--- Text ---
>> BEGIN
David Colquhoun was a sixth former at Lynfield College when he launched Blues News, Auckland’s blues mag, in the second half of 1968. The young blues enthusiast had befriended guitarist Henry Jackson who would co-edit early issues, and fellow Titirangi resident Alastair Riddell, then in the process of organising The First National Blues Convention.
For its student founder, Blues News was a labour of love. Colquhoun would take time off school, despite the headmaster’s threats of expulsion, to envelope and post copies of the mag.
Arriving in late 1968, a free introductory issue was partially devoted to promoting the upcoming convention, which would showcase local blues players Pete Kershaw and Tom Crannitch, The Original Sun Blues Band featuring both Jackson and Riddell, and Killing Floor, led by Jackson.
The issue also announced the formation of the Lime Street Blues Club, to be held every Friday at the Wynyard Tavern. Regular artists would include most of the Blues Convention line-up, as well as others including The Mad Dog Jug Jook and Washboard Band, an acoustic outfit that would feature such notable names in the Auckland blues scene as Henry Jackson, Peter Kershaw, Tom Crannitch, Chris Grosz and Robbie Lavën.
>> END
--- Information provided ---
>> BEGIN
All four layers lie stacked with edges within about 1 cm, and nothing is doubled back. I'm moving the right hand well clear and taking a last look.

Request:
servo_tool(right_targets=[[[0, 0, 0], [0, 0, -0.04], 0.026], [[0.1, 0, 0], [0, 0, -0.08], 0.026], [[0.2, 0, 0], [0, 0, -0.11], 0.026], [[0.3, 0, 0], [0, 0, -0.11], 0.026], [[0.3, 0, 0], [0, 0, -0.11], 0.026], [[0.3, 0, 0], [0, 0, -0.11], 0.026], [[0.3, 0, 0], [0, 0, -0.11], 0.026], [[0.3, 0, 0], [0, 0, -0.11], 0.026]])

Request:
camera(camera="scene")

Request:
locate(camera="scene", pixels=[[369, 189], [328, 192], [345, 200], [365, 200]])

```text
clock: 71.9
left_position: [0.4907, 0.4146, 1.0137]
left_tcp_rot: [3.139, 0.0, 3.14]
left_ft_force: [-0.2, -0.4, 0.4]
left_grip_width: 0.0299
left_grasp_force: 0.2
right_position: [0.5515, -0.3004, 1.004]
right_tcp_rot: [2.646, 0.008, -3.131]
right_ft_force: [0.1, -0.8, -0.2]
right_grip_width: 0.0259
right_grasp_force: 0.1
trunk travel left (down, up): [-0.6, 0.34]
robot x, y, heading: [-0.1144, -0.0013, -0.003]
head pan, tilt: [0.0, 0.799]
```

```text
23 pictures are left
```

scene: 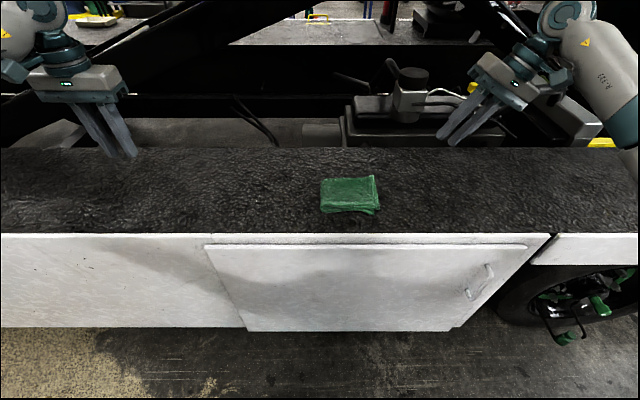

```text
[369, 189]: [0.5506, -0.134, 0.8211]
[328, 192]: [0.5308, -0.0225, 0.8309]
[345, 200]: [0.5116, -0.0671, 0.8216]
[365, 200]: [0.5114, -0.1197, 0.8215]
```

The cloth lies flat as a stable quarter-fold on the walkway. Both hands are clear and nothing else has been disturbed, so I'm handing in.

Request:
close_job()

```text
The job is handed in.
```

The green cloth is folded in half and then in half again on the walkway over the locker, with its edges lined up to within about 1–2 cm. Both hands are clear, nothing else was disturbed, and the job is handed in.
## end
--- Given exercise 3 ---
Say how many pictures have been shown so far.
>> END
--- Given exercise 1 ---
Locate "Arriving in late" and "led by Jackson." in the text, and write out these words with everything between them.
--- Given exercise 2 ---
Please continue the text.

--- Exercise answer 1 ---
Arriving in late 1968, a free introductory issue was partially devoted to promoting the upcoming convention, which would showcase local blues players Pete Kershaw and Tom Crannitch, The Original Sun Blues Band featuring both Jackson and Riddell, and Killing Floor, led by Jackson.

--- Exercise answer 2 ---
The first commercial issue of Blues News arrived in March 1969 and cost 25c. Though in many ways it replicated the design of Morris’s Wellington mag – stark black and white print with typewriter fonts, Letraset headings and inky reproductions of photographs – Colquhoun, in addition to his own design skills, had the graphic support of Errol McKibben, whose hand-drawn illustrations mirrored the folk-art style of American artist/musician Eric Von Schmidt’s cover designs for popular American roots label Elektra. McKibben’s chiaroscuro portraits of local bluesmen Cranitch and Kershaw give the young aspiring players the sombre look of grizzled veterans.
The issue also featured a report on the First National Blues Convention, with a double-page spread of photographs by Steven Roth. David Colquhoun filed a survey of regional blues clubs, covering Wellington, Auckland, Christchurch and, surprisingly, Hawera, population 8000, where the Taranaki South Side Blues Club was reported to be meeting every Friday night. “Hawera is plagued by a dominating interest in pop music,” he wrote. “However a group has now been formed and things are improving.”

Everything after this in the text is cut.